The solution to the education crisis is so blatantly clear, the only question left is, why don’t we expand this proven method to every other public service sector? If police fail to lower crime in an area, they need to be fired so we can bring in new recruits who know how to get the job done. If social workers fail to pull %88 of their clients out of poverty, then why should we pay them? Put a black mark on their permanent record so they can never work in their field again. If a state fails to meet Utopian benchmarks of quality of living, we need to hold the people accountable who were responsible for the well-being of the people. Fire the mayors, the governors, and congressmen. Give them jobs they can handle, like cleaning state parks. Then, let’s pay someone to look for trash, and if they find any, we fire the state park officials.

I can’t wait for the day that not only our school systems are standardized and privatized, but the entire government as well. Let’s face it. In order to get the best police chiefs, mayors, congressmen, generals, and presidents, we need to offer them the same incentives the private sector offers.
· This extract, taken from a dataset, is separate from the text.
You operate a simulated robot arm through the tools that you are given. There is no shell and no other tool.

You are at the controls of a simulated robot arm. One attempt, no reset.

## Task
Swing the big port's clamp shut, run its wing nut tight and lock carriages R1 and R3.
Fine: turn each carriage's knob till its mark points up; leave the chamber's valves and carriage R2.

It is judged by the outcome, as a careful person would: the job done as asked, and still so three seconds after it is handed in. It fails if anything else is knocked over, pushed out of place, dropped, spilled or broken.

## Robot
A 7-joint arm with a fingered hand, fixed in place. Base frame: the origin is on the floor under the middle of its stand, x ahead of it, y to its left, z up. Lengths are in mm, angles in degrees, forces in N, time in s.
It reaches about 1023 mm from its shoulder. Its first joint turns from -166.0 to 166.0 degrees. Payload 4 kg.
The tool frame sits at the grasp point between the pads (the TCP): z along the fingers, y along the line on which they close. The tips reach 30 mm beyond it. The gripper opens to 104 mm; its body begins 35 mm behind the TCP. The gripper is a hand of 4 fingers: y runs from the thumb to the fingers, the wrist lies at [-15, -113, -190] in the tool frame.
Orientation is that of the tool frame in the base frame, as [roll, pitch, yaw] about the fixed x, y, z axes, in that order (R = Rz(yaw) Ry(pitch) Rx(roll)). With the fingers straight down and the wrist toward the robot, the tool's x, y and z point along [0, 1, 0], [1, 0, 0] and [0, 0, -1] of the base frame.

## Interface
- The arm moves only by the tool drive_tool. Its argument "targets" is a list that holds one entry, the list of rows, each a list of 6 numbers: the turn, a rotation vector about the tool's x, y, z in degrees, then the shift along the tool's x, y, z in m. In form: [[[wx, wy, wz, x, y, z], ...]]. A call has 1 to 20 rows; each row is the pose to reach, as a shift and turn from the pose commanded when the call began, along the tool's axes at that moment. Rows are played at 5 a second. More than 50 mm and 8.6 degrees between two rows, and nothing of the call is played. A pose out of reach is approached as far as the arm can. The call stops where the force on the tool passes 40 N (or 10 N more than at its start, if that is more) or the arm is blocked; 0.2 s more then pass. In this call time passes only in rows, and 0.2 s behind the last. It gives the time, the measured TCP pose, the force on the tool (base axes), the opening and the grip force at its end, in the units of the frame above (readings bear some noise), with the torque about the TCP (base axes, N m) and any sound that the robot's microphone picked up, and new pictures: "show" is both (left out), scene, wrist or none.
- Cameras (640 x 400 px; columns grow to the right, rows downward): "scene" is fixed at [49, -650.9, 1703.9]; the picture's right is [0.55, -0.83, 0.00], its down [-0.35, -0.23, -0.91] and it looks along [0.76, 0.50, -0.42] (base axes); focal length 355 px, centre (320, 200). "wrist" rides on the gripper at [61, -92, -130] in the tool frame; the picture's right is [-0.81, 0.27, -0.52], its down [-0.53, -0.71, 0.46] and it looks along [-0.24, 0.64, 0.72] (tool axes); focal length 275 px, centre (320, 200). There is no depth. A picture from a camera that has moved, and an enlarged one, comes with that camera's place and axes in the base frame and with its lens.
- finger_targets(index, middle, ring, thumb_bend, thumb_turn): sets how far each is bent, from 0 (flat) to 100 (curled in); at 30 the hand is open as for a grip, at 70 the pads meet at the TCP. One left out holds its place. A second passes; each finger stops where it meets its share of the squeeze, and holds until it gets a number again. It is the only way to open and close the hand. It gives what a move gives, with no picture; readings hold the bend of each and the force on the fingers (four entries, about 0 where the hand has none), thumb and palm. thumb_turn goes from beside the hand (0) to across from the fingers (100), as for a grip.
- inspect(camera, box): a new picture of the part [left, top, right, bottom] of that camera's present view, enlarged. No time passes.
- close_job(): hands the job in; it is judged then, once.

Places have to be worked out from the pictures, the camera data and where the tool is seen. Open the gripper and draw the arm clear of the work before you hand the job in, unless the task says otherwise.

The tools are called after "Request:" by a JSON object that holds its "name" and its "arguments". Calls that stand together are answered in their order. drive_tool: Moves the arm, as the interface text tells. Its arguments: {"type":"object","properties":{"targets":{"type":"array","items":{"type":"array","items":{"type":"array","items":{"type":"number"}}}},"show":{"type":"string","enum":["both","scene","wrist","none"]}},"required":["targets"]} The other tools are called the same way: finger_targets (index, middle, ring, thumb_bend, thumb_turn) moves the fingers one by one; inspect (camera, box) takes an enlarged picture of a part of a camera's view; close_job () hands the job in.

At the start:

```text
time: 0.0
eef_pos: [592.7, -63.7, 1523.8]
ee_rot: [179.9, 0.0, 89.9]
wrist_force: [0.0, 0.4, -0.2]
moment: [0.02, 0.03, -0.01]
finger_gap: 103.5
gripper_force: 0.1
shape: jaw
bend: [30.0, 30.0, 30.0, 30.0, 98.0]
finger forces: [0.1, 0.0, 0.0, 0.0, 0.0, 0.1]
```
We need for-profit police departments, for-profit prisons, for-profit health and safety regulatory institutions, for-profit militaries (that’s right, plural), and a for-profit judicial, legislative, and executive branch of government. Most importantly, we need a for-profit accountability department that meticulously scrutinizes everyone’s performance to ensure maximum productivity.

In a perfect world, I’d like to see students and parents held to the same standards as teachers. If a student fails their standardized tests, then we should cut to the chase and send them, their parents, and their teachers straight past the poor house to the prison sweatshops. If they fail to make their quotas there, then we march them out to a field along with the prison warden and shoot all four of them in their heads like the lame workhorses they are.  I could be wrong, but that’s the only way I see to ensure everyone is accountable and successful… and the only way we’re ever going to build a Utopian society is if everyone is accountable and successful, right?